**Description of the task:**
Below is a listing to write out in full, exactly as given, without its pictures.

**Data section:**
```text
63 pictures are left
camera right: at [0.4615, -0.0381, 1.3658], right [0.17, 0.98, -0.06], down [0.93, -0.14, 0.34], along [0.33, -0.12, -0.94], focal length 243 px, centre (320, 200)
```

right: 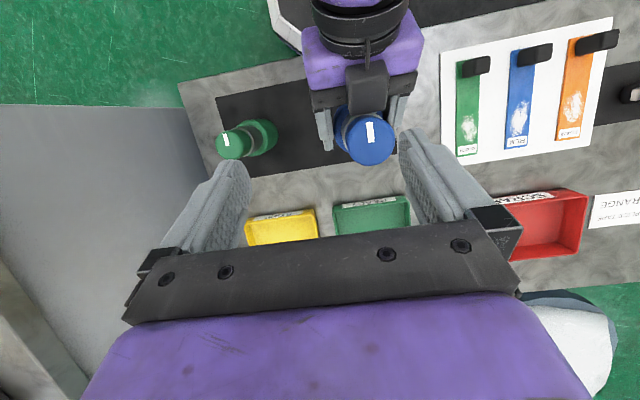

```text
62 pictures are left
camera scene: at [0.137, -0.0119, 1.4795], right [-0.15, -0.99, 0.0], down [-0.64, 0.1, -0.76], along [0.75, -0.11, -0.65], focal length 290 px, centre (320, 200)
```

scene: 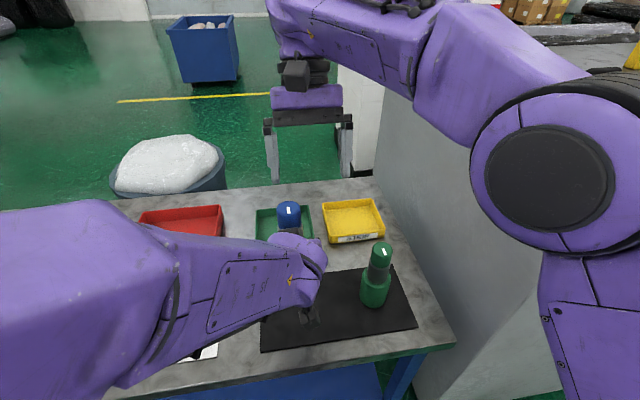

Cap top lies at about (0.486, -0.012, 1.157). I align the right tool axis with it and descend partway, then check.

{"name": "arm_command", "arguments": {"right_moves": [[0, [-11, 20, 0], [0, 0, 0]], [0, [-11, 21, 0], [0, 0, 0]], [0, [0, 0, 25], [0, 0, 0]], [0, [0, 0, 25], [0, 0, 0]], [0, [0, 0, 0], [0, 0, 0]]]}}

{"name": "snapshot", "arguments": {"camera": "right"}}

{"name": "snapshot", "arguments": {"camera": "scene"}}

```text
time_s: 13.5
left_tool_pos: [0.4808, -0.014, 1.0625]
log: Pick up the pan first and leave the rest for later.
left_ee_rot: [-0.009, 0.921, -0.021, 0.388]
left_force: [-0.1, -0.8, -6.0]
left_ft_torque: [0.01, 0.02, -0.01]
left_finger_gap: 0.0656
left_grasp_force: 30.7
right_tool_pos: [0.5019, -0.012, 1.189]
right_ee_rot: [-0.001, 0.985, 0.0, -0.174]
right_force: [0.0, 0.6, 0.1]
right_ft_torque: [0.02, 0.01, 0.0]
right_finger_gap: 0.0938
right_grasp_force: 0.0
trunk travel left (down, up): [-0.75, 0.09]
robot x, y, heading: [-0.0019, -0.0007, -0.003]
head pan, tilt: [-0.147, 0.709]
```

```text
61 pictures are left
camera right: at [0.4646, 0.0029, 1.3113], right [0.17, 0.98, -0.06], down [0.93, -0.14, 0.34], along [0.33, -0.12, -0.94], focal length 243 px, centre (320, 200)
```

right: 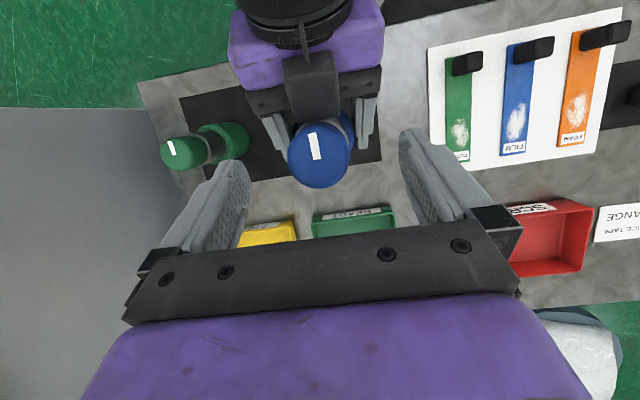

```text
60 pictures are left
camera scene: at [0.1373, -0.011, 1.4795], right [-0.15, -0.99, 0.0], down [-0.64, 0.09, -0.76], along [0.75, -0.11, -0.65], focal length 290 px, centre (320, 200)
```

**Reply:**
```text
63 pictures are left
camera right: at [0.4615, -0.0381, 1.3658], right [0.17, 0.98, -0.06], down [0.93, -0.14, 0.34], along [0.33, -0.12, -0.94], focal length 243 px, centre (320, 200)
```

right: 

```text
62 pictures are left
camera scene: at [0.137, -0.0119, 1.4795], right [-0.15, -0.99, 0.0], down [-0.64, 0.1, -0.76], along [0.75, -0.11, -0.65], focal length 290 px, centre (320, 200)
```

scene: 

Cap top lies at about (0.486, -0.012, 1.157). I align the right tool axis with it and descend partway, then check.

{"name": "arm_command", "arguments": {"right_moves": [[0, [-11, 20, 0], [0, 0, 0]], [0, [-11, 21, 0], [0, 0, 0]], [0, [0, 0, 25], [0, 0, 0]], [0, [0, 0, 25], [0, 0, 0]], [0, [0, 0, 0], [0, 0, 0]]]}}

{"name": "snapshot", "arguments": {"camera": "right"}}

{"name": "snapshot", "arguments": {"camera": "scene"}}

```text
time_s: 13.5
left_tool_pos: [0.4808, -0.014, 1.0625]
log: Pick up the pan first and leave the rest for later.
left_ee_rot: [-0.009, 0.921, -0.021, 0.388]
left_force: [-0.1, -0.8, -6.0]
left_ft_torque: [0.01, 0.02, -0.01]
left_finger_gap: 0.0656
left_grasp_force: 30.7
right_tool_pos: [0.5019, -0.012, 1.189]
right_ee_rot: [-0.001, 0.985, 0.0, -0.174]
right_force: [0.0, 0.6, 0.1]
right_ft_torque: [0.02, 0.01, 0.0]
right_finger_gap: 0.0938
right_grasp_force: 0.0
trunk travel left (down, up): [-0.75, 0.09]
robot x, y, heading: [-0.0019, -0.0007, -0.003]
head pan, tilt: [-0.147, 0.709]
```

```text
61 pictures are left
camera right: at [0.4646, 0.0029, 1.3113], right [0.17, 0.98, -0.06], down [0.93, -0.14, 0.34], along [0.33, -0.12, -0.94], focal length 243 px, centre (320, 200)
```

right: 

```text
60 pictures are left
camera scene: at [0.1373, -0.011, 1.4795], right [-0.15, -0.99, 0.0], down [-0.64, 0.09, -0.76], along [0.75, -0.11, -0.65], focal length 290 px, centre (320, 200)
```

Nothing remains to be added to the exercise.